Using the DSM-5 Cultural Formulation Interview (CFI)
Veröffentlicht am 12.03.2019
Did you know that
- Individuals’ cultures and experiences have a profound impact on their understanding of their symptoms and their attitudes towards care?
- There is now a comprehensive, yet efficient, way to engage individuals in meaningful discussions about their views and experiences?
- The Cultural Formulation Interview (CFI) has been endorsed by the American Psychiatric Association and included within the DSM-5?
- Online training for the CFI is now available to you?
What is the CFI?
The DSM-5 Cultural Formulation Interview (CFI) (APA, 2013) is a 16-question interview guide to help behavioral health providers better understand the way service users and their social networks (e.g., families, friends) understand what is happening to them and why, their prior experiences with care, and the types of supports they feel would be helpful.
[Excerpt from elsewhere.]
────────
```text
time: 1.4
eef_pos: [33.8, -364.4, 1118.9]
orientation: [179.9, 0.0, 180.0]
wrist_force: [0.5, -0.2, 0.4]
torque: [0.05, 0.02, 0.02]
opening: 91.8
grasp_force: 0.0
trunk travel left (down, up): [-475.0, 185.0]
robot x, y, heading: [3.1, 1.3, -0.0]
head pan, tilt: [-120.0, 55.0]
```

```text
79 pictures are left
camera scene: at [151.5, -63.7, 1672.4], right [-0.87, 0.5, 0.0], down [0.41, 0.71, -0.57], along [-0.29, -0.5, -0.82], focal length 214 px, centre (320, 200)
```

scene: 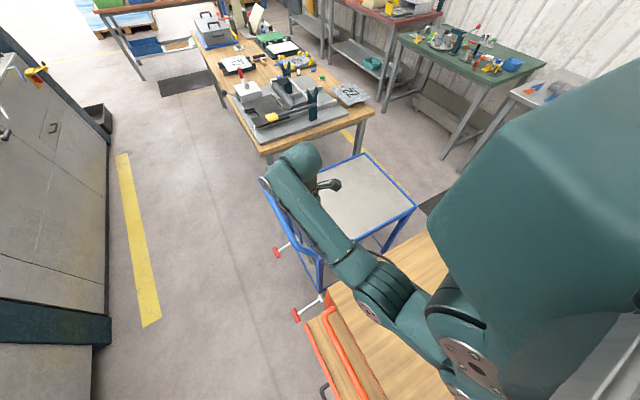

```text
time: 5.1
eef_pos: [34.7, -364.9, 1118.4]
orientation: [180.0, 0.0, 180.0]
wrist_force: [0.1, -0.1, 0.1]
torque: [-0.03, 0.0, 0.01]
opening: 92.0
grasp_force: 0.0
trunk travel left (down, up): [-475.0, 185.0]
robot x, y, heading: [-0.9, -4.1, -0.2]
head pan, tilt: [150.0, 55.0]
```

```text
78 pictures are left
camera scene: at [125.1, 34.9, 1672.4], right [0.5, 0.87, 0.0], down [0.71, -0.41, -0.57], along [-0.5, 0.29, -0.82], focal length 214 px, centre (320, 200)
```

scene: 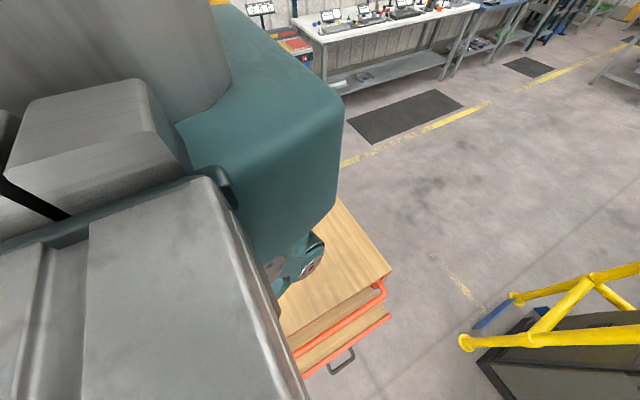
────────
To date, thousands of clinicians and other behavioral health providers around the world are utilizing the CFI to have open, empathic, and judgment-free conversations with service users about their views and experiences, with the goal of improving their engagement in services, the quality of treatment and service delivery, and recovery outcomes.
What does the CFI online training module offer?
The New York State Center of Excellence for Cultural Competence and the Center for Practice Innovations at Columbia Psychiatry (CPI) at the New York State Psychiatric Institute, Columbia University Irving Medical Center, have partnered to develop a 50-min online training module to provide behavioral health providers with an overview of how to utilize the CFI in multiple inpatient and outpatient settings. The module includes video-taped interviews with individuals in recovery who offered their personal stories to demonstrate the use of the CFI in multiple settings, interactive features for active learning, and tools to plan the CFI implementation in your practice, programs or services.
In a recent evaluation of module users in New York State, a large majority positively rated it, feeling that it not only improved their understanding of how to conduct a CFI-based interview, but that it would result in practice changes (Aggarwal et al, 2018).